[BEGIN Source document]

OpenKinect Mouse Control Using Python (Python recipe) by Alexander James Wallar

ActiveState Code (http://code.activestate.com/recipes/578104/)

from freenect import sync_get_depth as get_depth #Uses freenect to get depth information from the Kinect
import numpy as np #Imports NumPy
import cv,cv2 #Uses both of cv and cv2
import pygame #Uses pygame

#The libaries below are used for mouse manipulation
from Xlib import X, display
import Xlib.XK
import Xlib.error
import Xlib.ext.xtest

constList = lambda length, val: [val for _ in range(length)] #Gives a list of size length filled with the variable val. length is a list and val is dynamic

"""
This class is a less extensive form of regionprops() developed by MATLAB. It finds properties of contours and sets them to fields
"""

[END Source document]
[BEGIN Data extract]

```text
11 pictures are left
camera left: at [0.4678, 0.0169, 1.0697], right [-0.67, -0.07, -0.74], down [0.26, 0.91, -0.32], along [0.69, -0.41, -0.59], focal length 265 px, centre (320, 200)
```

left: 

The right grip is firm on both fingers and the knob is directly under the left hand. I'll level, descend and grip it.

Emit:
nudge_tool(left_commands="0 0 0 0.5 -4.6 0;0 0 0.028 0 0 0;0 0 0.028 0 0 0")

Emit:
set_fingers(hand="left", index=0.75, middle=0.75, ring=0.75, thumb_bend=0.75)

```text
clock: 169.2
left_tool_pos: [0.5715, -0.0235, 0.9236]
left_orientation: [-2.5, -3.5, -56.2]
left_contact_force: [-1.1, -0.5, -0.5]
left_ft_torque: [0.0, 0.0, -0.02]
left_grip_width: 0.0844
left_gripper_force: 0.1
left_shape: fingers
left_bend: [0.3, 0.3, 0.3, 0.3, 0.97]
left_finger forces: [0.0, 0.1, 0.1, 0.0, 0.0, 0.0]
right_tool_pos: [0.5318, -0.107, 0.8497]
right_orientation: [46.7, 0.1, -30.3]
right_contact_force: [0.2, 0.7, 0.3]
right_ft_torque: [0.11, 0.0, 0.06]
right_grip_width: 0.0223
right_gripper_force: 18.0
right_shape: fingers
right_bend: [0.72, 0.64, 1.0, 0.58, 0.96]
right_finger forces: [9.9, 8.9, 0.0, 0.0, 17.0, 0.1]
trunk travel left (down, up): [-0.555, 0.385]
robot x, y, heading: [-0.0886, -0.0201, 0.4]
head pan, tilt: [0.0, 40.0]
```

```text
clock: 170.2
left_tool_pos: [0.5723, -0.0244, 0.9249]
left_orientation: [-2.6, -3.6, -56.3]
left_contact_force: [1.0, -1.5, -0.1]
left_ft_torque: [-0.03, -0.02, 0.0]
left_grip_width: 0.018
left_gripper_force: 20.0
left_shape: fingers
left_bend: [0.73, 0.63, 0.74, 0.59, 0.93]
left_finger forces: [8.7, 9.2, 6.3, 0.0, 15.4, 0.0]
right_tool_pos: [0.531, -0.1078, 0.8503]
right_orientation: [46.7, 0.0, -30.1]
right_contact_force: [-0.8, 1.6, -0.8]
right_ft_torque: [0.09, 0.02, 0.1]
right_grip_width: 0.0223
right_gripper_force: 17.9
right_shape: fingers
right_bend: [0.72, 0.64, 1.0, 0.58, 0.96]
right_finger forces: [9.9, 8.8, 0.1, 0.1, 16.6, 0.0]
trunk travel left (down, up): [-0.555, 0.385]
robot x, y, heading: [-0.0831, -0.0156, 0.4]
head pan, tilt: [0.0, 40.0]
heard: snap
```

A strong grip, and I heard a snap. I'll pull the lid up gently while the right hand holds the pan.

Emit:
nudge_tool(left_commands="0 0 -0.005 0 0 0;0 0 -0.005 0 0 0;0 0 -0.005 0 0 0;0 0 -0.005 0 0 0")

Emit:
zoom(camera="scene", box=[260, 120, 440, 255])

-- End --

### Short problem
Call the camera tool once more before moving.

[END Data extract]

### Short problem
Write out the whole source document again, unchanged.

### Exercise result
OpenKinect Mouse Control Using Python (Python recipe) by Alexander James Wallar

ActiveState Code (http://code.activestate.com/recipes/578104/)

from freenect import sync_get_depth as get_depth #Uses freenect to get depth information from the Kinect
import numpy as np #Imports NumPy
import cv,cv2 #Uses both of cv and cv2
import pygame #Uses pygame

#The libaries below are used for mouse manipulation
from Xlib import X, display
import Xlib.XK
import Xlib.error
import Xlib.ext.xtest

constList = lambda length, val: [val for _ in range(length)] #Gives a list of size length filled with the variable val. length is a list and val is dynamic

"""
This class is a less extensive form of regionprops() developed by MATLAB. It finds properties of contours and sets them to fields
"""